Begin Recorded data
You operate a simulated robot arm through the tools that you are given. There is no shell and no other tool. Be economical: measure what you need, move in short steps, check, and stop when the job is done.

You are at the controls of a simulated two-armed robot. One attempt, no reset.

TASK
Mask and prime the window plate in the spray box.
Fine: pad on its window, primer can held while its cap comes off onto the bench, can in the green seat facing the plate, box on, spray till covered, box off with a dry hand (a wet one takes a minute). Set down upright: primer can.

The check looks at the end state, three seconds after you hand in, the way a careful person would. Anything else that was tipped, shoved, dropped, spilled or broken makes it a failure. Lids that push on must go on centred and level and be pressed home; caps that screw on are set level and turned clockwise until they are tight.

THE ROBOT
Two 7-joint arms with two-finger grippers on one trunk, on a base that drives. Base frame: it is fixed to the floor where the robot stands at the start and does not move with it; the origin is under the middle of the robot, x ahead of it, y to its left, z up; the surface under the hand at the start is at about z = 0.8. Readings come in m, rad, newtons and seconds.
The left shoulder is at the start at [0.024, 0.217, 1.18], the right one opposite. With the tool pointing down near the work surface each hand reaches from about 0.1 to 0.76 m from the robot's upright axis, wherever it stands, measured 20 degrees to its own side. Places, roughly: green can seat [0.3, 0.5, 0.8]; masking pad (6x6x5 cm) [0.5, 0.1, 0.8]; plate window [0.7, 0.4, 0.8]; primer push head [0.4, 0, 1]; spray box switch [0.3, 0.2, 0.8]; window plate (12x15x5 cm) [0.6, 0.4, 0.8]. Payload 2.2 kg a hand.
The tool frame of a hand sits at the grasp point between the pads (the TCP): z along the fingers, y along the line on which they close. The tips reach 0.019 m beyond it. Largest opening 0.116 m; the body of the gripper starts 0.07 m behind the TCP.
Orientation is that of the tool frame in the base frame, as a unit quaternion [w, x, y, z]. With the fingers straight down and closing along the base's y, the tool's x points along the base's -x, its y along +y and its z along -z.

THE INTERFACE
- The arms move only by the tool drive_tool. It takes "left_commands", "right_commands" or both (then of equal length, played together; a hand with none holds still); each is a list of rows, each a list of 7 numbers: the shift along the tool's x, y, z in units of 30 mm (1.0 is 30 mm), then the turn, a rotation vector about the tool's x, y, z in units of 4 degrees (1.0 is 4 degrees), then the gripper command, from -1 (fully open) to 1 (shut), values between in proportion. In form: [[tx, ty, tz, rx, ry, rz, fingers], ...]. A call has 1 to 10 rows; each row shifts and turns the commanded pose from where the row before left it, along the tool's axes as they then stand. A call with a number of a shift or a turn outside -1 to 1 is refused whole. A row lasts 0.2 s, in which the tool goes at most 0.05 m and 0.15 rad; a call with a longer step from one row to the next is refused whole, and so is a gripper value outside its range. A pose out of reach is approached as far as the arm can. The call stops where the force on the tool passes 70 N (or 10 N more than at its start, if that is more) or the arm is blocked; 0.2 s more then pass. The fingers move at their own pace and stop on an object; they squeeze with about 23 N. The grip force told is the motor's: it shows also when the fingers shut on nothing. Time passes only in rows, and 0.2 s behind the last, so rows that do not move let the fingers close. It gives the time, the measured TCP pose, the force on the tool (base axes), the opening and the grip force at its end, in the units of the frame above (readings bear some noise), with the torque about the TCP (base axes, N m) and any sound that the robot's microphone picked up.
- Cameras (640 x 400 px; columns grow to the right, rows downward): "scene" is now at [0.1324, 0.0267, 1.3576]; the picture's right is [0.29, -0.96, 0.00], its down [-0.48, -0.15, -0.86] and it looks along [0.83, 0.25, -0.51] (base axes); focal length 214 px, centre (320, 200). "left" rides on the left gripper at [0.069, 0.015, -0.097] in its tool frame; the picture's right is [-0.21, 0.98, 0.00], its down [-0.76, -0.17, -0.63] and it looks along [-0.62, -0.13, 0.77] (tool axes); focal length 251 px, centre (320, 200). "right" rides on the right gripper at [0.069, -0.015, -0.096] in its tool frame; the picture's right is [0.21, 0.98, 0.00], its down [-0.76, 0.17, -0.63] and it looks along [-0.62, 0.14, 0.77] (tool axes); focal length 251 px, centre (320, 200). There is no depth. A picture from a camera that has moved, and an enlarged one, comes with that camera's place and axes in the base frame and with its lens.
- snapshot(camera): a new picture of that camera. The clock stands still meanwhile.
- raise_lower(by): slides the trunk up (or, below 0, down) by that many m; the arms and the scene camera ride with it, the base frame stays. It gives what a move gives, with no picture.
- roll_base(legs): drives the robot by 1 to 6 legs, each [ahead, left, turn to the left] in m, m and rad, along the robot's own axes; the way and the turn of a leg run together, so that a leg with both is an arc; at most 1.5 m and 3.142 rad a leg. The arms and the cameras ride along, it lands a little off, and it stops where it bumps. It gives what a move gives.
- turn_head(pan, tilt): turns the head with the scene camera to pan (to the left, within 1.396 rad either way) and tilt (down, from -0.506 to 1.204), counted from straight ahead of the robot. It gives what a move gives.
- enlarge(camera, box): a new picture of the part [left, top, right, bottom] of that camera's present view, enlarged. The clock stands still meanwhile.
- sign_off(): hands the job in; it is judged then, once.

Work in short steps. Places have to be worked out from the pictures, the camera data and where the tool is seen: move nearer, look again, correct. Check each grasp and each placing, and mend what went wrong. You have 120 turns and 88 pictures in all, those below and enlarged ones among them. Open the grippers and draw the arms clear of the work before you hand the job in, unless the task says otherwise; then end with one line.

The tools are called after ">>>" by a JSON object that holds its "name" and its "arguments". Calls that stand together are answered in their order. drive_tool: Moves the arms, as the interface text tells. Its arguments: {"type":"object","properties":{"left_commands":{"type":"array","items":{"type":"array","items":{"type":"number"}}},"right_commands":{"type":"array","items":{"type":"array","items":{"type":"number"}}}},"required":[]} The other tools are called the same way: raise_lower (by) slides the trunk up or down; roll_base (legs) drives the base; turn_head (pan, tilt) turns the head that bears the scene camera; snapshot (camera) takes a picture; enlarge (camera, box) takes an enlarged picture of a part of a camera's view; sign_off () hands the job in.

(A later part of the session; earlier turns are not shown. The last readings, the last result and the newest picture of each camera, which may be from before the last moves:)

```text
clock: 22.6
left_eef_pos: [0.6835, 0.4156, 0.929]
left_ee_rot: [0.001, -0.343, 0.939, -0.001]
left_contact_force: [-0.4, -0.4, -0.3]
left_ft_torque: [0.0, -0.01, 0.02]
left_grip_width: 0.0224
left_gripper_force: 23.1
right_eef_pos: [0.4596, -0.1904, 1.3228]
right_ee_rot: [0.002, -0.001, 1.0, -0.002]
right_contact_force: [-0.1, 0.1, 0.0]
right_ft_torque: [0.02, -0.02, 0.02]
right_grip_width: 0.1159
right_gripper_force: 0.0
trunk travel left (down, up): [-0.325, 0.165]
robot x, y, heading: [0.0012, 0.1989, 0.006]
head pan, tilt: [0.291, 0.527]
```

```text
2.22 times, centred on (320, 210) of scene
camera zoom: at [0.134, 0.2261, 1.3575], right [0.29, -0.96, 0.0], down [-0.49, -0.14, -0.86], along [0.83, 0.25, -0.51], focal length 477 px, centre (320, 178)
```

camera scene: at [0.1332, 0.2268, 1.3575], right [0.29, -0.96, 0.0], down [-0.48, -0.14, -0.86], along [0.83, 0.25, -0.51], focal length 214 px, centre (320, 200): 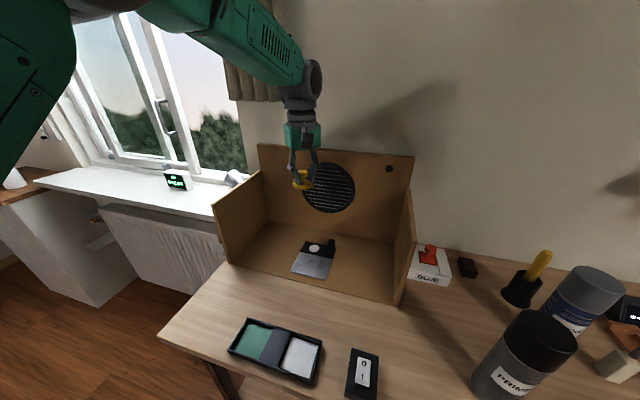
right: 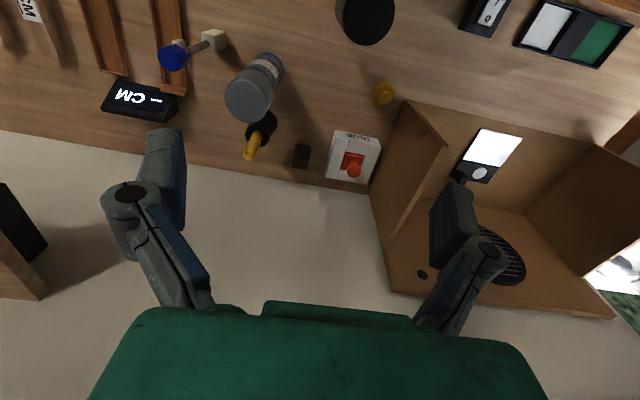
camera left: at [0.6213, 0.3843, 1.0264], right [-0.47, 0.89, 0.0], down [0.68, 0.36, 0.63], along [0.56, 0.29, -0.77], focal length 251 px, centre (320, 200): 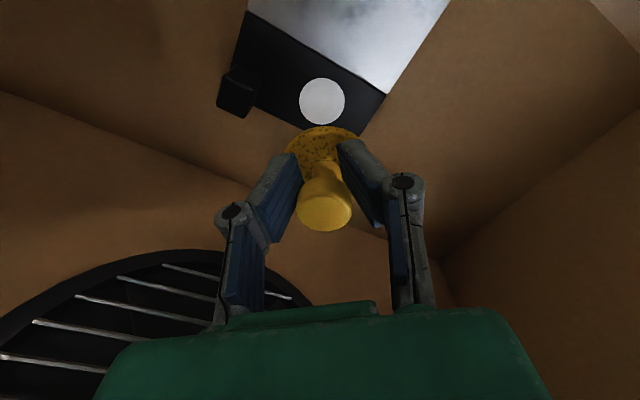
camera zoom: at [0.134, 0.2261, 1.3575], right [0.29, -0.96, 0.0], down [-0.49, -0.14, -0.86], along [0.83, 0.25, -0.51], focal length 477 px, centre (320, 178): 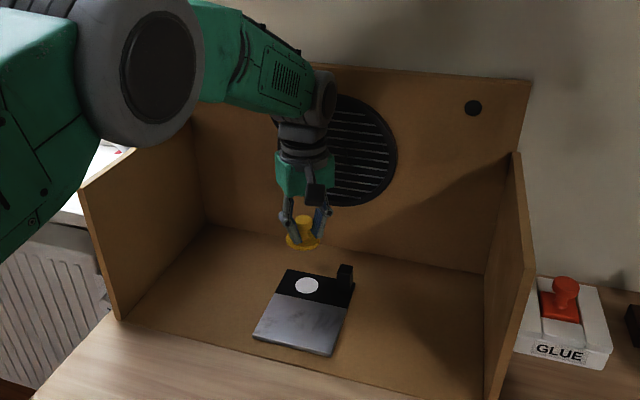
End Recorded data
» Aim of the task:
Copy out the listing exactly as it stands, but not the pictures.

» Complete answer:
You operate a simulated robot arm through the tools that you are given. There is no shell and no other tool. Be economical: measure what you need, move in short steps, check, and stop when the job is done.

You are at the controls of a simulated two-armed robot. One attempt, no reset.

TASK
Mask and prime the window plate in the spray box.
Fine: pad on its window, primer can held while its cap comes off onto the bench, can in the green seat facing the plate, box on, spray till covered, box off with a dry hand (a wet one takes a minute). Set down upright: primer can.

The check looks at the end state, three seconds after you hand in, the way a careful person would. Anything else that was tipped, shoved, dropped, spilled or broken makes it a failure. Lids that push on must go on centred and level and be pressed home; caps that screw on are set level and turned clockwise until they are tight.

THE ROBOT
Two 7-joint arms with two-finger grippers on one trunk, on a base that drives. Base frame: it is fixed to the floor where the robot stands at the start and does not move with it; the origin is under the middle of the robot, x ahead of it, y to its left, z up; the surface under the hand at the start is at about z = 0.8. Readings come in m, rad, newtons and seconds.
The left shoulder is at the start at [0.024, 0.217, 1.18], the right one opposite. With the tool pointing down near the work surface each hand reaches from about 0.1 to 0.76 m from the robot's upright axis, wherever it stands, measured 20 degrees to its own side. Places, roughly: green can seat [0.3, 0.5, 0.8]; masking pad (6x6x5 cm) [0.5, 0.1, 0.8]; plate window [0.7, 0.4, 0.8]; primer push head [0.4, 0, 1]; spray box switch [0.3, 0.2, 0.8]; window plate (12x15x5 cm) [0.6, 0.4, 0.8]. Payload 2.2 kg a hand.
The tool frame of a hand sits at the grasp point between the pads (the TCP): z along the fingers, y along the line on which they close. The tips reach 0.019 m beyond it. Largest opening 0.116 m; the body of the gripper starts 0.07 m behind the TCP.
Orientation is that of the tool frame in the base frame, as a unit quaternion [w, x, y, z]. With the fingers straight down and closing along the base's y, the tool's x points along the base's -x, its y along +y and its z along -z.

THE INTERFACE
- The arms move only by the tool drive_tool. It takes "left_commands", "right_commands" or both (then of equal length, played together; a hand with none holds still); each is a list of rows, each a list of 7 numbers: the shift along the tool's x, y, z in units of 30 mm (1.0 is 30 mm), then the turn, a rotation vector about the tool's x, y, z in units of 4 degrees (1.0 is 4 degrees), then the gripper command, from -1 (fully open) to 1 (shut), values between in proportion. In form: [[tx, ty, tz, rx, ry, rz, fingers], ...]. A call has 1 to 10 rows; each row shifts and turns the commanded pose from where the row before left it, along the tool's axes as they then stand. A call with a number of a shift or a turn outside -1 to 1 is refused whole. A row lasts 0.2 s, in which the tool goes at most 0.05 m and 0.15 rad; a call with a longer step from one row to the next is refused whole, and so is a gripper value outside its range. A pose out of reach is approached as far as the arm can. The call stops where the force on the tool passes 70 N (or 10 N more than at its start, if that is more) or the arm is blocked; 0.2 s more then pass. The fingers move at their own pace and stop on an object; they squeeze with about 23 N. The grip force told is the motor's: it shows also when the fingers shut on nothing. Time passes only in rows, and 0.2 s behind the last, so rows that do not move let the fingers close. It gives the time, the measured TCP pose, the force on the tool (base axes), the opening and the grip force at its end, in the units of the frame above (readings bear some noise), with the torque about the TCP (base axes, N m) and any sound that the robot's microphone picked up.
- Cameras (640 x 400 px; columns grow to the right, rows downward): "scene" is now at [0.1324, 0.0267, 1.3576]; the picture's right is [0.29, -0.96, 0.00], its down [-0.48, -0.15, -0.86] and it looks along [0.83, 0.25, -0.51] (base axes); focal length 214 px, centre (320, 200). "left" rides on the left gripper at [0.069, 0.015, -0.097] in its tool frame; the picture's right is [-0.21, 0.98, 0.00], its down [-0.76, -0.17, -0.63] and it looks along [-0.62, -0.13, 0.77] (tool axes); focal length 251 px, centre (320, 200). "right" rides on the right gripper at [0.069, -0.015, -0.096] in its tool frame; the picture's right is [0.21, 0.98, 0.00], its down [-0.76, 0.17, -0.63] and it looks along [-0.62, 0.14, 0.77] (tool axes); focal length 251 px, centre (320, 200). There is no depth. A picture from a camera that has moved, and an enlarged one, comes with that camera's place and axes in the base frame and with its lens.
- snapshot(camera): a new picture of that camera. The clock stands still meanwhile.
- raise_lower(by): slides the trunk up (or, below 0, down) by that many m; the arms and the scene camera ride with it, the base frame stays. It gives what a move gives, with no picture.
- roll_base(legs): drives the robot by 1 to 6 legs, each [ahead, left, turn to the left] in m, m and rad, along the robot's own axes; the way and the turn of a leg run together, so that a leg with both is an arc; at most 1.5 m and 3.142 rad a leg. The arms and the cameras ride along, it lands a little off, and it stops where it bumps. It gives what a move gives.
- turn_head(pan, tilt): turns the head with the scene camera to pan (to the left, within 1.396 rad either way) and tilt (down, from -0.506 to 1.204), counted from straight ahead of the robot. It gives what a move gives.
- enlarge(camera, box): a new picture of the part [left, top, right, bottom] of that camera's present view, enlarged. The clock stands still meanwhile.
- sign_off(): hands the job in; it is judged then, once.

Work in short steps. Places have to be worked out from the pictures, the camera data and where the tool is seen: move nearer, look again, correct. Check each grasp and each placing, and mend what went wrong. You have 120 turns and 88 pictures in all, those below and enlarged ones among them. Open the grippers and draw the arms clear of the work before you hand the job in, unless the task says otherwise; then end with one line.

The tools are called after ">>>" by a JSON object that holds its "name" and its "arguments". Calls that stand together are answered in their order. drive_tool: Moves the arms, as the interface text tells. Its arguments: {"type":"object","properties":{"left_commands":{"type":"array","items":{"type":"array","items":{"type":"number"}}},"right_commands":{"type":"array","items":{"type":"array","items":{"type":"number"}}}},"required":[]} The other tools are called the same way: raise_lower (by) slides the trunk up or down; roll_base (legs) drives the base; turn_head (pan, tilt) turns the head that bears the scene camera; snapshot (camera) takes a picture; enlarge (camera, box) takes an enlarged picture of a part of a camera's view; sign_off () hands the job in.

(A later part of the session; earlier turns are not shown. The last readings, the last result and the newest picture of each camera, which may be from before the last moves:)

```text
clock: 22.6
left_eef_pos: [0.6835, 0.4156, 0.929]
left_ee_rot: [0.001, -0.343, 0.939, -0.001]
left_contact_force: [-0.4, -0.4, -0.3]
left_ft_torque: [0.0, -0.01, 0.02]
left_grip_width: 0.0224
left_gripper_force: 23.1
right_eef_pos: [0.4596, -0.1904, 1.3228]
right_ee_rot: [0.002, -0.001, 1.0, -0.002]
right_contact_force: [-0.1, 0.1, 0.0]
right_ft_torque: [0.02, -0.02, 0.02]
right_grip_width: 0.1159
right_gripper_force: 0.0
trunk travel left (down, up): [-0.325, 0.165]
robot x, y, heading: [0.0012, 0.1989, 0.006]
head pan, tilt: [0.291, 0.527]
```

```text
2.22 times, centred on (320, 210) of scene
camera zoom: at [0.134, 0.2261, 1.3575], right [0.29, -0.96, 0.0], down [-0.49, -0.14, -0.86], along [0.83, 0.25, -0.51], focal length 477 px, centre (320, 178)
```

camera scene: at [0.1332, 0.2268, 1.3575], right [0.29, -0.96, 0.0], down [-0.48, -0.14, -0.86], along [0.83, 0.25, -0.51], focal length 214 px, centre (320, 200): 
right: 
camera left: at [0.6213, 0.3843, 1.0264], right [-0.47, 0.89, 0.0], down [0.68, 0.36, 0.63], along [0.56, 0.29, -0.77], focal length 251 px, centre (320, 200): 
camera zoom: at [0.134, 0.2261, 1.3575], right [0.29, -0.96, 0.0], down [-0.49, -0.14, -0.86], along [0.83, 0.25, -0.51], focal length 477 px, centre (320, 178): 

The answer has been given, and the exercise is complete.